Shenandoah hopes familiarity pays off against Ferrum

By Brad Fauber

WINCHESTER — Shenandoah University’s football team suffered a letdown in its home opener last weekend, and the Hornets will be looking to get back on track tonight against visiting Ferrum.

The Hornets — who missed plenty of opportunities in last Saturday’s 20-10 loss to Frostburg State — are hoping to correct the mistakes that plagued them in their first defeat of the young season.

Shenandoah has a chance to do that against a familiar opponent in Ferrum, a longtime rival of the Hornets dating back to when SU played alongside the Panthers as members of the USA South conference. This will be the 18th meeting between the two teams.

The Hornets are hoping another form of familiarity will be working to their advantage tonight. Ferrum, a spread-option team, will be the second option-based offense that Shenandoah will face in the season’s first three weeks.

SU saw a more traditional triple-option attack in Week 1 against Gallaudet — an offense the Hornets stymied en route to a 20-0 win — and though Ferrum’s offense operates out of shotgun and pistol formations, Shenandoah head coach Scott Yoder said the two offenses have a lot of “fundamental similarities.”

“Those same things our guys were practicing eight, nine days ago are really going to help us in this game,” Yoder said Wednesday. “That in a way makes me feel a little bit better.”

Ferrum’s offense uses multiple ball carriers, but Shenandoah’s primary focus will be on Panthers senior quarterback Tim Reynolds.

Reynolds was far and away Ferrum’s most effective rusher in the Panthers’ season-opening loss to Emory & Henry two weeks ago (Ferrum was off last week), as he carried 16 times for 89 yards. Reynolds also completed 8 of 26 passes for 114 yards and an interception.

The Hornets (1-1) limited Reynolds to 21 yards on 12 carries last season en route to Yoder’s first win at Shenandoah, but the senior showed enough to warrant Yoder’s full attention this week.

“He made us look bad last year and I know there’s going to be times on Saturday night that he’s going to make us look bad. We just need to find a way to make sure he doesn’t take control of the game,” Yoder said. “We’ve just got to slow him down. He’s probably a better runner than he is a thrower, but he can still throw it and he’s one of those guys that can make a kid miss and take it 70 yards on every snap. So he scares me.”

The Panthers managed just 286 total yards of offense in their Week 1 loss, including 172 yards rushing on 46 carries (3.7 yards per rush). Ferrum also failed to reach the end zone, netting all of its points on four Hunter Ferguson field goals.

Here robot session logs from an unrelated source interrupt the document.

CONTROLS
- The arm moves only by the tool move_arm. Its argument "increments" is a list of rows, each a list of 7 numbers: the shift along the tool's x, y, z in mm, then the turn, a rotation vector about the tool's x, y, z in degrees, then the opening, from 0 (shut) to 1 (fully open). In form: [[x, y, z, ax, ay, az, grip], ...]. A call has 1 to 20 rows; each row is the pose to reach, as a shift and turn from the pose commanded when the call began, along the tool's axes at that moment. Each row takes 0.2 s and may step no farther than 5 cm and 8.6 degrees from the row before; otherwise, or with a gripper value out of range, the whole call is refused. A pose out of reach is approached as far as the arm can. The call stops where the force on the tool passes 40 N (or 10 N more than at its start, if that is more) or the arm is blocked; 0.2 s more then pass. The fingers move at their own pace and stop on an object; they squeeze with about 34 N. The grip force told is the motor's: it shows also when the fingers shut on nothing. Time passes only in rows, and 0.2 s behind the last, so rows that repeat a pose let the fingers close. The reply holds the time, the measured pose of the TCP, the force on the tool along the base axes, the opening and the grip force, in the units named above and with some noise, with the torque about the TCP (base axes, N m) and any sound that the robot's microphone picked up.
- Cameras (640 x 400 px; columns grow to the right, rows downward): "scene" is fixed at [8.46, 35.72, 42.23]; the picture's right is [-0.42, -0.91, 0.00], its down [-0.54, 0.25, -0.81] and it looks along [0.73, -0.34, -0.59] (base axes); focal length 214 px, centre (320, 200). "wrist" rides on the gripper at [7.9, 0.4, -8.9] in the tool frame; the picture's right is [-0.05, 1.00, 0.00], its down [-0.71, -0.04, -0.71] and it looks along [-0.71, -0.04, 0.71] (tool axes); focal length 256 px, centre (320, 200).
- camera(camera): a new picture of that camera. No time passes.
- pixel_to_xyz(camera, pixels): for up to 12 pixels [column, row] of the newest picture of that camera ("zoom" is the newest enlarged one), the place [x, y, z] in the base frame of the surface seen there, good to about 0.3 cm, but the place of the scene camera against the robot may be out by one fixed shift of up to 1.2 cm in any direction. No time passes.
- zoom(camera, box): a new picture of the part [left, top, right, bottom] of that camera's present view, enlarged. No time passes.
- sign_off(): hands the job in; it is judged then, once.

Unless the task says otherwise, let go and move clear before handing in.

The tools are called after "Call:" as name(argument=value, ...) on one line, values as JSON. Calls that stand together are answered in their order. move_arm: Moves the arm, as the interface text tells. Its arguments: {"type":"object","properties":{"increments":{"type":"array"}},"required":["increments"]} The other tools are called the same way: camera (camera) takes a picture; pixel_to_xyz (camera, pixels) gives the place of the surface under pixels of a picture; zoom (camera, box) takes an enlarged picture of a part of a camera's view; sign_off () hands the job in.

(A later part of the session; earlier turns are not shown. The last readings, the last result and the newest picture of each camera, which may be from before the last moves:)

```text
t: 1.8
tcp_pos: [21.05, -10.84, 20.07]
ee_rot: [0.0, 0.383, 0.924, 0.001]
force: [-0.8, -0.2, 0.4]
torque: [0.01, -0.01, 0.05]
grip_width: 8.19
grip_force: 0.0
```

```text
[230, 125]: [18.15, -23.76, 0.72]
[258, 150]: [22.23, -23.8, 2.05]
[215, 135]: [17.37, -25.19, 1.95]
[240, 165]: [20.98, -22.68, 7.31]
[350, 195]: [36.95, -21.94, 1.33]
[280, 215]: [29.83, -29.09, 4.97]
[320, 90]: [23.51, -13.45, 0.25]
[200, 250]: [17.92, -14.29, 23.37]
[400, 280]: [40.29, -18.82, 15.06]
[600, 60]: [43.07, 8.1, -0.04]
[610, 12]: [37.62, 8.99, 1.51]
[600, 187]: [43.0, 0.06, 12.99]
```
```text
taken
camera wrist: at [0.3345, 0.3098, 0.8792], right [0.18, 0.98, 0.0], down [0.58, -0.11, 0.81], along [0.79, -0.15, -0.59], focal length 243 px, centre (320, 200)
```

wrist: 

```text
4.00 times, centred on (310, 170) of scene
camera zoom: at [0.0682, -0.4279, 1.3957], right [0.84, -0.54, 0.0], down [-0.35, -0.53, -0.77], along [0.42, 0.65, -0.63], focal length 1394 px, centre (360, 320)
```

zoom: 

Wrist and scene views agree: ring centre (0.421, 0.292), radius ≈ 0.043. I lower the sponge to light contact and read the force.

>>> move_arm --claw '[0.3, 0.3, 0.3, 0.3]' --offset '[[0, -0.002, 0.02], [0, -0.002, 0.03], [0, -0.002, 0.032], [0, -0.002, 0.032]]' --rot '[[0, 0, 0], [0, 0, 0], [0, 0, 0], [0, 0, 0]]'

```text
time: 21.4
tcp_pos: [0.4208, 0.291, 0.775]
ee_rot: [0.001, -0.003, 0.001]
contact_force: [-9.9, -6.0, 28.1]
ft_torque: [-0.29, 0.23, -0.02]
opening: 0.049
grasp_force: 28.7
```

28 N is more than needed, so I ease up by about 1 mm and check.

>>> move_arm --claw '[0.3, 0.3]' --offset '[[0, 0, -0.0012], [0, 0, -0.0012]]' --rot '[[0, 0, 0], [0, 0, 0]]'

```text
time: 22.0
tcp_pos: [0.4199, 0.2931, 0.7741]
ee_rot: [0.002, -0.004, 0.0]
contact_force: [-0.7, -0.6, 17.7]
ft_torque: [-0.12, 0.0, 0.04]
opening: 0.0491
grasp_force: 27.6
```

Shenandoah’s defense has been especially stingy against the run so far, allowing just 179 rushing yards on 98 carries (1.8 yards per rush) in the first two games. SU is allowing 197.5 yards of total offense per game, by far the best mark in the Old Dominion Athletic Conference.

“We are getting the push up front that we need, especially against these running teams,” said Hornets sophomore defensive tackle Jake Shaffer, who is tied for the team lead with 18 tackles (3TFL). “I hope that continues on with Ferrum. If we do our job and then the linebackers do their job, that’s why the run is getting shut down.

“The statistics are impressive but we keep that in mind that we try to get better each week.”

The Hornets’ offense has shown the ability to move the football, but SU has had some trouble finishing drives. Last week, the Hornets managed just 10 points despite driving five times to the Frostburg State 25-yard line.

Shenandoah is averaging 348.5 yards of total offense and churned out 402 yards in last week’s loss. The Hornets are currently rushing for 216.5 yards per game, led by sophomore Cedrick Delaney, who is averaging 91 rushing yards per game after running for a career-high 135 yards on 13 carries against Frostburg State.

Hornets senior quarterback Drew Ferguson has also remained a significant running threat despite Yoder’s assertion throughout fall camp that the Hornets would limit Ferguson’s designed run plays in order to keep him healthy. Ferguson has carried 27 times for 105 yards while completing 31 of 54 pass attempts for 241 yards and an interception in the first two games.

Ferrum’s defense — which allowed 552 yards in its opener — is operating under a new defensive coordinator in Phil Elmassian this season, and Yoder said he expects to see a four-man front from Ferrum tonight as opposed to the odd-man fronts the Panthers have used in the past. However, Yoder added that the Hornets can expect Ferrum to throw in a few wrinkles to their base defense after having two weeks to prepare for Shenandoah.

Yoder said Shenandoah will attempt to run right at Ferrum’s defense in order to counteract the Panthers’ skill on the outside.

“Going east-west on them, even though we’ve got good team speed, that plays right into their strengths,” Yoder said. “They’re better on the outside and they run pretty well. So I think you’re going to see more of a downhill emphasis, at least early on to get going. That’s what we need to do.”